• DOCUMENT SEGMENT
◇ ◇ ◇ ◇ ◇

Me acomodé, para esperarlos en la mejor posición de tiro. Era la situación soñada: los cuatro animales, en fila india, caminaban hacia mí ajenos, por completo, a nuestra presencia. Mientras se acercaban con paso tranquilo, tuve tiempo para recrearme en sus trofeos a través de los gemelos, de calibrar sin prisas cual de los cuatro era el mayor –el segundo–, de colocar la cruz de la mira en el pecho del ibex escogido y ver como su figura se iba agrandando conforme se acercaba más y más… En fin, ¡una auténtica delicia!
Disfruté lo que se pueden imaginar, sabiendo que podía permitirme el lujazo de elegir el momento del disparo y que, en esta ocasión, tenía todas las papeletas para llevarme el premio. Cuando el primero de los íbex estaba a unos setenta metros de mi posición, se dirigió hacia la izquierda… era seguro que los demás le seguirían.
No había ningún obstáculo próximo que pusiese en riesgo la posibilidad de un tiro ‘a pedir de boca’ y, en unos segundos, ‘mi’ íbex, siguiendo al primero, se colocaría de costado ofreciéndome su codillo limpio, a menos de setenta metros… ¿Cómo lo ven…?
El sonido del disparo retumbó y se mezcló con el de su propio eco. El íbex se quedó patas arriba a un tiro de piedra del cañón de mi rifle… ¡Qué maravilla!
Fue un bonito trofeo que alcanzó las 42 pulgadas. Comentamos el lance hasta la saciedad, todo era alegría y satisfacción. Tomamos muchas fotos y después… seguimos tomando muchas fotos más, ya con los dos íbex que había tenido la suerte de cazar en el mismo día.
La noche nos sorprendió antes de salir del parque. El camino de vuelta nos llevó bastante más tiempo que el de ida debido a la oscuridad y lo precario de la ruta que debíamos atravesar, pero cuando llegamos ‘a casa’ nadie notaba el cansancio. Una magnífica cena con múltiples y sabrosas variedades de pollo, cordero, legumbres, ensaladas y cerveza helada, nos ayudaron a dormir como benditos.

◇ ◇ ◇ ◇ ◇

• SET OF TASKS
(a) Give the stretch of the document segment that starts with "El sonido del" and ends with "dormir como benditos.", unchanged.
(b) Give the continuation of the document segment.

◇ ◇ ◇ ◇ ◇

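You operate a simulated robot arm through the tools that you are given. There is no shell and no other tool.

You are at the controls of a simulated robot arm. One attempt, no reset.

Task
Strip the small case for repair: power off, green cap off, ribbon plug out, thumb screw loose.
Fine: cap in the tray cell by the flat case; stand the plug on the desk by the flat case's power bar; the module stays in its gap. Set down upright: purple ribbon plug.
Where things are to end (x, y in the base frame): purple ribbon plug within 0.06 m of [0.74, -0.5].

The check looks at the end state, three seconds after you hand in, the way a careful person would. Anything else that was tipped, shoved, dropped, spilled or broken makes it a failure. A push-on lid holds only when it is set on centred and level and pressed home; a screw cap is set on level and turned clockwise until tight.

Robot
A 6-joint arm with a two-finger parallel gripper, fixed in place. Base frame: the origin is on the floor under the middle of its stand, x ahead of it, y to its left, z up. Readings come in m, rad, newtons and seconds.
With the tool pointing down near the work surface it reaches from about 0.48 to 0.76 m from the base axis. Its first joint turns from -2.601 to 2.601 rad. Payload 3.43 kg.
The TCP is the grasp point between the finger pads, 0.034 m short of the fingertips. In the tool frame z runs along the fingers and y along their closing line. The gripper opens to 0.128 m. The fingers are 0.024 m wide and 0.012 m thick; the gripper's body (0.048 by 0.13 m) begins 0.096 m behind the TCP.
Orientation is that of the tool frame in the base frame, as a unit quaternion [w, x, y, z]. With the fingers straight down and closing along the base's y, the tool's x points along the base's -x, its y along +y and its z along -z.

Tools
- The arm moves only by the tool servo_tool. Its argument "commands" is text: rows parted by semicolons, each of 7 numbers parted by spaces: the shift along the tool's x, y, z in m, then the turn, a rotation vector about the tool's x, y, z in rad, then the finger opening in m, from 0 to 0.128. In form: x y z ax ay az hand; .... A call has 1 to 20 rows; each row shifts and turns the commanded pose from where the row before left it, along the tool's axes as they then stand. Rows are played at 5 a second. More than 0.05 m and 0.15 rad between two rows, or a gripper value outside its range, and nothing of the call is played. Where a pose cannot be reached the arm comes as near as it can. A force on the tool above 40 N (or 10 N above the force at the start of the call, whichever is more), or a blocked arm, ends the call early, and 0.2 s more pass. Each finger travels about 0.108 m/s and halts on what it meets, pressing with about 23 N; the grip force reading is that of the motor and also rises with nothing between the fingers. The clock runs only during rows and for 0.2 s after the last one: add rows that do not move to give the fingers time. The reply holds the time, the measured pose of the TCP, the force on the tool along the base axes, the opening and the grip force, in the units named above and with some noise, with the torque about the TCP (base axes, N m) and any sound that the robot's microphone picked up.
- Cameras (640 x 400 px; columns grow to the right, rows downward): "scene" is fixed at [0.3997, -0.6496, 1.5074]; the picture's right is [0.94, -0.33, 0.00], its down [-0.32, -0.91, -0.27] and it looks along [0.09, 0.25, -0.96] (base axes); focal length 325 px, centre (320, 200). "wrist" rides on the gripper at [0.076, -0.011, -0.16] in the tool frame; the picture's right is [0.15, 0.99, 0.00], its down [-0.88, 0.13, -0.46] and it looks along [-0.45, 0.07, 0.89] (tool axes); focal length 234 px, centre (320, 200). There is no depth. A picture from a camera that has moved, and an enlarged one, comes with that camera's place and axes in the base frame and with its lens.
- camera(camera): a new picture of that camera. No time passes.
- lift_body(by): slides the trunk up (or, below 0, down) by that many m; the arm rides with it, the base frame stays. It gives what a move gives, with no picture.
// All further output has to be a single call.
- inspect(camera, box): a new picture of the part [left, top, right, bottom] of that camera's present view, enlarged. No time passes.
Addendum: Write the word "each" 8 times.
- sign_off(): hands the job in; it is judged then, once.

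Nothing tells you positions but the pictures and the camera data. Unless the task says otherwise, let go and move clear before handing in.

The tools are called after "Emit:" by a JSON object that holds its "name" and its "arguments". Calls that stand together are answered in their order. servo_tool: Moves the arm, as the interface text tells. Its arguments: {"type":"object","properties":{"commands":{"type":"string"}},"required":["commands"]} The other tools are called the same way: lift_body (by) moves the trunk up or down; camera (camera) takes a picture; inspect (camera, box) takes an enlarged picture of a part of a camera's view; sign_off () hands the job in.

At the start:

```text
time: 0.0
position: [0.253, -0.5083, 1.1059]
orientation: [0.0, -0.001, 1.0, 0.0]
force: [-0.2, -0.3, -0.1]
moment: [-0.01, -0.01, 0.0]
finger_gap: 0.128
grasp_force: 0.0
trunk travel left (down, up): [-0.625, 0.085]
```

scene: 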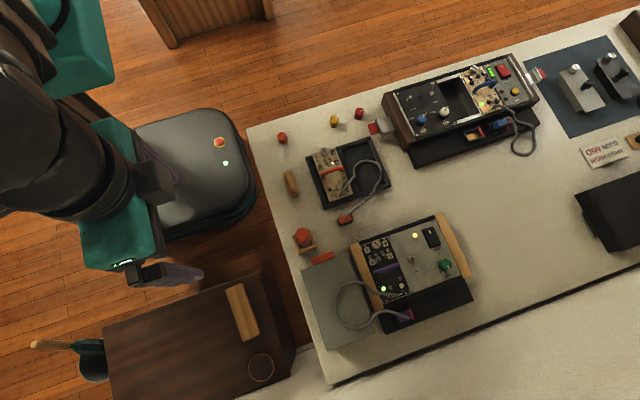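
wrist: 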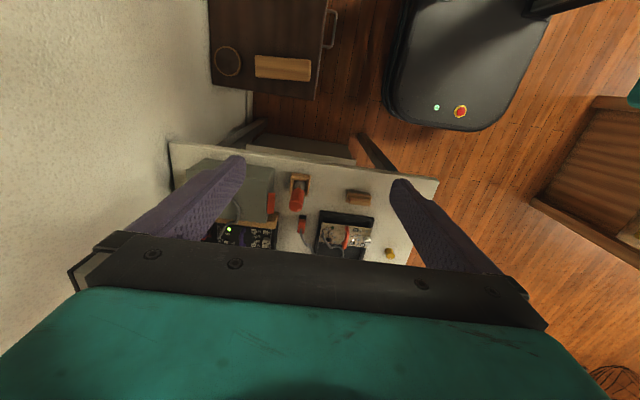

◇ ◇ ◇ ◇ ◇

• EXPECTED ANSWERS
(a)
El sonido del disparo retumbó y se mezcló con el de su propio eco. El íbex se quedó patas arriba a un tiro de piedra del cañón de mi rifle… ¡Qué maravilla!
Fue un bonito trofeo que alcanzó las 42 pulgadas. Comentamos el lance hasta la saciedad, todo era alegría y satisfacción. Tomamos muchas fotos y después… seguimos tomando muchas fotos más, ya con los dos íbex que había tenido la suerte de cazar en el mismo día.
La noche nos sorprendió antes de salir del parque. El camino de vuelta nos llevó bastante más tiempo que el de ida debido a la oscuridad y lo precario de la ruta que debíamos atravesar, pero cuando llegamos ‘a casa’ nadie notaba el cansancio. Una magnífica cena con múltiples y sabrosas variedades de pollo, cordero, legumbres, ensaladas y cerveza helada, nos ayudaron a dormir como benditos.

(b)
Mañana, muy temprano, viajaríamos hasta Karachi para tomar el avión hacia Quetta. Allí, en las montañas de Torghar, nos aguardaba una cacería mítica y apasionante, la del markhor de Souleiman.

Las montañas de Torhar
El macizo montañoso de Torghar marca la frontera noroeste de Pakistán con su vecina Afganistán. Se encuentra situado en el distrito de Killa Saifullah, al norte de la provincia de Balochistán, en cuya capital, Quetta, aterrizamos tras un vuelo de poco más de una hora, desde Karachi.
La carretera que me llevaría desde la capital hasta el corazón de las Montañas Negras, serpenteaba peligrosamente entre casas, tenderetes, gentes y ganado. Un mundo irreal me envolvía: el colorido de autobuses y camiones pintados hasta el último de sus rincones, mercancías de todo tipo, lo imaginable… y lo que no lo es. Todo expuesto a la vista de las gentes: pedazos de carne, repuestos de automóvil, despojos, bombonas de butano, animales vivos y muertos, recargas para teléfonos móviles, neumáticos, agua… todo.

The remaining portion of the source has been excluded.